Mr. Nix. I am inclined to want change and improvement in the law simply because the problem that we are discussing and the problem that we are dealing with will not remain in its present state but certainly will increase in importance, in volume, because trade is not going to remain in its present state at all, it will increase constantly, and it is important to the people of the world and the people of this country that it will increase in the same measure of the acceleration. So I think if we are to look to the future, and I think we should, that is one of the concerns that should be of major importance to us.

Mr. BAKER. I might mention one other thing in terms of this and that is, as you recognize far more than most people, the investigative tools that one has are very important to the whole process and we do have pending proposals to substantially expand our Civil Process Act and get better discovery in a variety of different ways. I cannot pretend, and would not, that this is primarily an international problem but if we had better investigative tools there would be, I am sure, at least some more cases in which we were able to use antitrust laws to deal with the kinds of problems that you are specifically concerned with. I am just giving you a perspective and knowledge, and solicit your support for that type of legislation.

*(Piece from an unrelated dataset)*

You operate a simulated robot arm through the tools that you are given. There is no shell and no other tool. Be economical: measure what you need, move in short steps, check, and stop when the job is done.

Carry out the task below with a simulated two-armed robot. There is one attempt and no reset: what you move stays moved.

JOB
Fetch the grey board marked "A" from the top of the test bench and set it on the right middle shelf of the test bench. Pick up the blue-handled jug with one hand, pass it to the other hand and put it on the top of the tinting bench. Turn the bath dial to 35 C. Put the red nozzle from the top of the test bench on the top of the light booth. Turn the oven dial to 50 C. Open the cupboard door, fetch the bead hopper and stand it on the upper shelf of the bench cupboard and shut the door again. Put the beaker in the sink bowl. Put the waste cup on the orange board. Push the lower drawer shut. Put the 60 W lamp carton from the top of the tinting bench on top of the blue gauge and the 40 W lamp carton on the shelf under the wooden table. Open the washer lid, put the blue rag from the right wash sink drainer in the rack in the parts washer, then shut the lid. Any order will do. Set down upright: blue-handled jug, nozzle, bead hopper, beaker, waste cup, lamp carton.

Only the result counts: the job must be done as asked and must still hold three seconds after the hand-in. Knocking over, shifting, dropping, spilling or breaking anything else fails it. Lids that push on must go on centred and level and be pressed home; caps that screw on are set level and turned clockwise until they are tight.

Mr. Nix. I want to express my personal thanks and the thanks of the subcommittee, Mr. Baker, for your appearance and contribution. I didn't know the bells would ring now.

Mr. BAKER. Perhaps you can come down and tell us how to organize the executive branch so the bells ring.

Mr. Nix. Only the angels can do that.

However, I deeply appreciate your presence here today and hope to see you again sometime soon.

Mr. BAKER. I am honored to be here.

Mr. Nix. The subcommitee will stand adjourned.